# [DATASET EXTRACT]
____________________
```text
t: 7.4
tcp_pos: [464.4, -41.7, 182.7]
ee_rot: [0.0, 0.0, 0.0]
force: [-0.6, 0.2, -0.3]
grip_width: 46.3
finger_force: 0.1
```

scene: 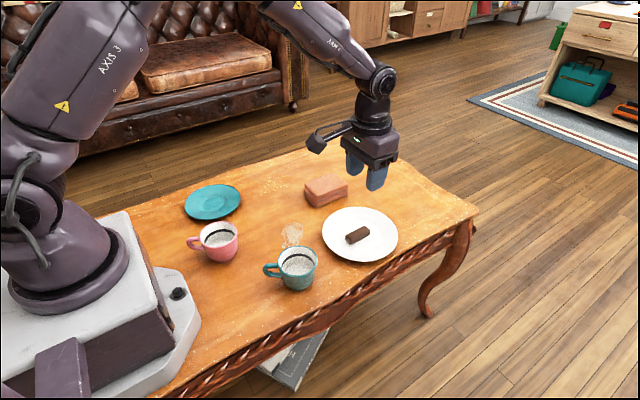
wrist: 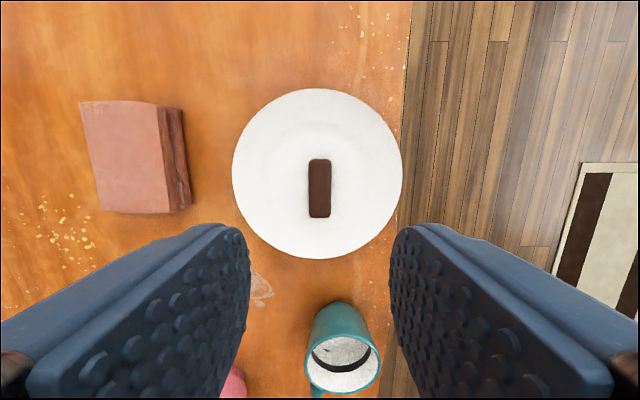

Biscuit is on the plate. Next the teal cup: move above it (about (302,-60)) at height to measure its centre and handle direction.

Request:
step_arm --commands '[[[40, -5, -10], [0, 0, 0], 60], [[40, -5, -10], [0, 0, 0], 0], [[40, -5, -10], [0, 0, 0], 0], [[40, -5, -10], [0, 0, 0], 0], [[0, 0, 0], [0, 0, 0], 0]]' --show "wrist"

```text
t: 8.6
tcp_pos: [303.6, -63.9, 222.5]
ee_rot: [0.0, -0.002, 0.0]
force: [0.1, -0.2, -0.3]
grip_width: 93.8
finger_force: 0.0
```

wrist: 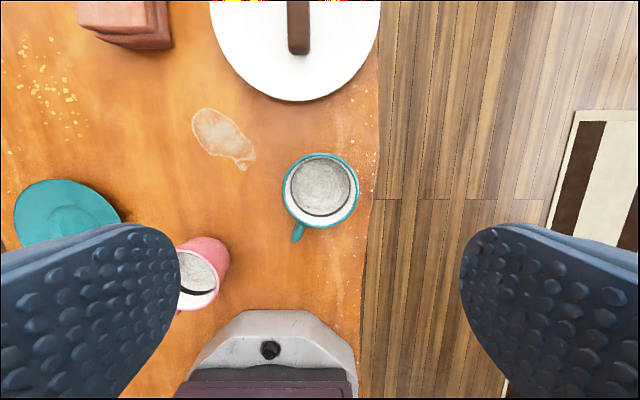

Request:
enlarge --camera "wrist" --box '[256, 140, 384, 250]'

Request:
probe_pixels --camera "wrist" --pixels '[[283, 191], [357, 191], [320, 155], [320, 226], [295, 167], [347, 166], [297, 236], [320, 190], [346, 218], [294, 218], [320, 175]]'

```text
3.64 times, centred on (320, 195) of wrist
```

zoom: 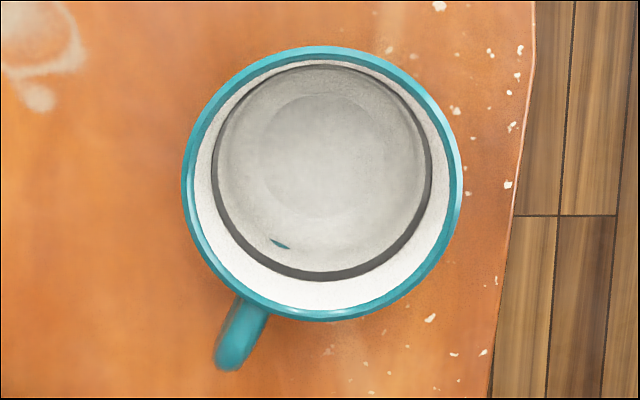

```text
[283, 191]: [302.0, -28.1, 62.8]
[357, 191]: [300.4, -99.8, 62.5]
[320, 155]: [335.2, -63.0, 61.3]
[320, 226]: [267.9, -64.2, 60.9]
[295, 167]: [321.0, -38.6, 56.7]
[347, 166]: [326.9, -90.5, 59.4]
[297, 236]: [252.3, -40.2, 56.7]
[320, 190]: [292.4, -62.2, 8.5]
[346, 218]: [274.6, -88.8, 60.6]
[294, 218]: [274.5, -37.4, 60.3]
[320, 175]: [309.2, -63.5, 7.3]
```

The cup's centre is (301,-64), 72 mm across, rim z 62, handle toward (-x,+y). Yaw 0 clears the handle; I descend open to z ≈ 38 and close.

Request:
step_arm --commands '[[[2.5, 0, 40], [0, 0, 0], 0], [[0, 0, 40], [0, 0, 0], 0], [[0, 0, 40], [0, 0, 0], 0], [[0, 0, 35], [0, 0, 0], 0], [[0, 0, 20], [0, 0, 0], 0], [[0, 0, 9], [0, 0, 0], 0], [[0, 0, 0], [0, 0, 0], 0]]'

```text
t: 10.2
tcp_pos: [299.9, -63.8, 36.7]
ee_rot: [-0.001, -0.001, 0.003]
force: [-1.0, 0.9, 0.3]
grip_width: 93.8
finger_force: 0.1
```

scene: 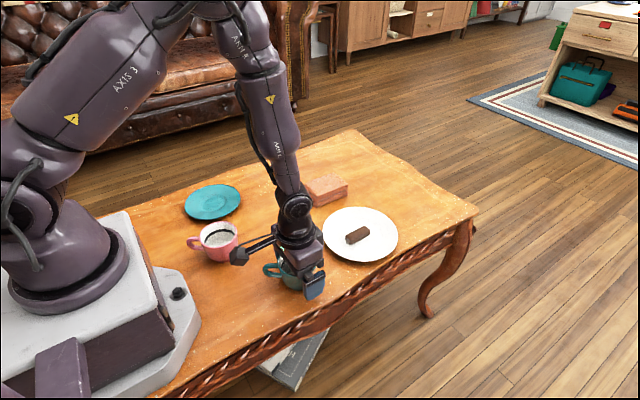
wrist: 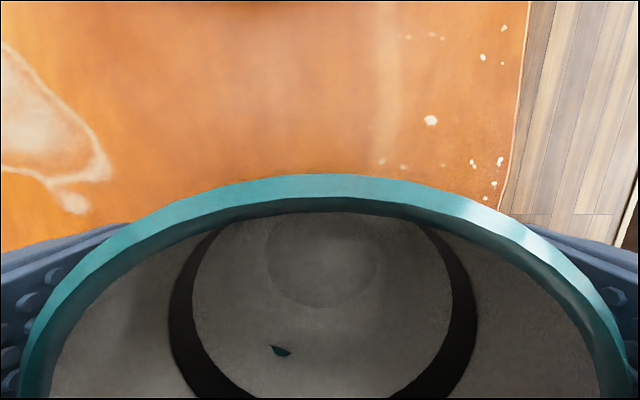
____________________
Exclude the pictures. Write out the remaining data exactly.

# [IN RESPONSE]
```text
t: 7.4
tcp_pos: [464.4, -41.7, 182.7]
ee_rot: [0.0, 0.0, 0.0]
force: [-0.6, 0.2, -0.3]
grip_width: 46.3
finger_force: 0.1
```

scene: 
wrist: 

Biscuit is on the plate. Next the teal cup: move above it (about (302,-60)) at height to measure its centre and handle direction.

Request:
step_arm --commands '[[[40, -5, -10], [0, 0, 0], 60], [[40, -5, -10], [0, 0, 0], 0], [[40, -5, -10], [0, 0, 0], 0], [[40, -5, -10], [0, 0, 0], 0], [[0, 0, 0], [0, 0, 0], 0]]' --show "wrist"

```text
t: 8.6
tcp_pos: [303.6, -63.9, 222.5]
ee_rot: [0.0, -0.002, 0.0]
force: [0.1, -0.2, -0.3]
grip_width: 93.8
finger_force: 0.0
```

wrist: 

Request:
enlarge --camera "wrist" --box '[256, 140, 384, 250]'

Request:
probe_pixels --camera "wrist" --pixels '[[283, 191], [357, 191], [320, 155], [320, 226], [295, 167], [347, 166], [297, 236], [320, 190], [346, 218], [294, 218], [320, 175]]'

```text
3.64 times, centred on (320, 195) of wrist
```

zoom: 

```text
[283, 191]: [302.0, -28.1, 62.8]
[357, 191]: [300.4, -99.8, 62.5]
[320, 155]: [335.2, -63.0, 61.3]
[320, 226]: [267.9, -64.2, 60.9]
[295, 167]: [321.0, -38.6, 56.7]
[347, 166]: [326.9, -90.5, 59.4]
[297, 236]: [252.3, -40.2, 56.7]
[320, 190]: [292.4, -62.2, 8.5]
[346, 218]: [274.6, -88.8, 60.6]
[294, 218]: [274.5, -37.4, 60.3]
[320, 175]: [309.2, -63.5, 7.3]
```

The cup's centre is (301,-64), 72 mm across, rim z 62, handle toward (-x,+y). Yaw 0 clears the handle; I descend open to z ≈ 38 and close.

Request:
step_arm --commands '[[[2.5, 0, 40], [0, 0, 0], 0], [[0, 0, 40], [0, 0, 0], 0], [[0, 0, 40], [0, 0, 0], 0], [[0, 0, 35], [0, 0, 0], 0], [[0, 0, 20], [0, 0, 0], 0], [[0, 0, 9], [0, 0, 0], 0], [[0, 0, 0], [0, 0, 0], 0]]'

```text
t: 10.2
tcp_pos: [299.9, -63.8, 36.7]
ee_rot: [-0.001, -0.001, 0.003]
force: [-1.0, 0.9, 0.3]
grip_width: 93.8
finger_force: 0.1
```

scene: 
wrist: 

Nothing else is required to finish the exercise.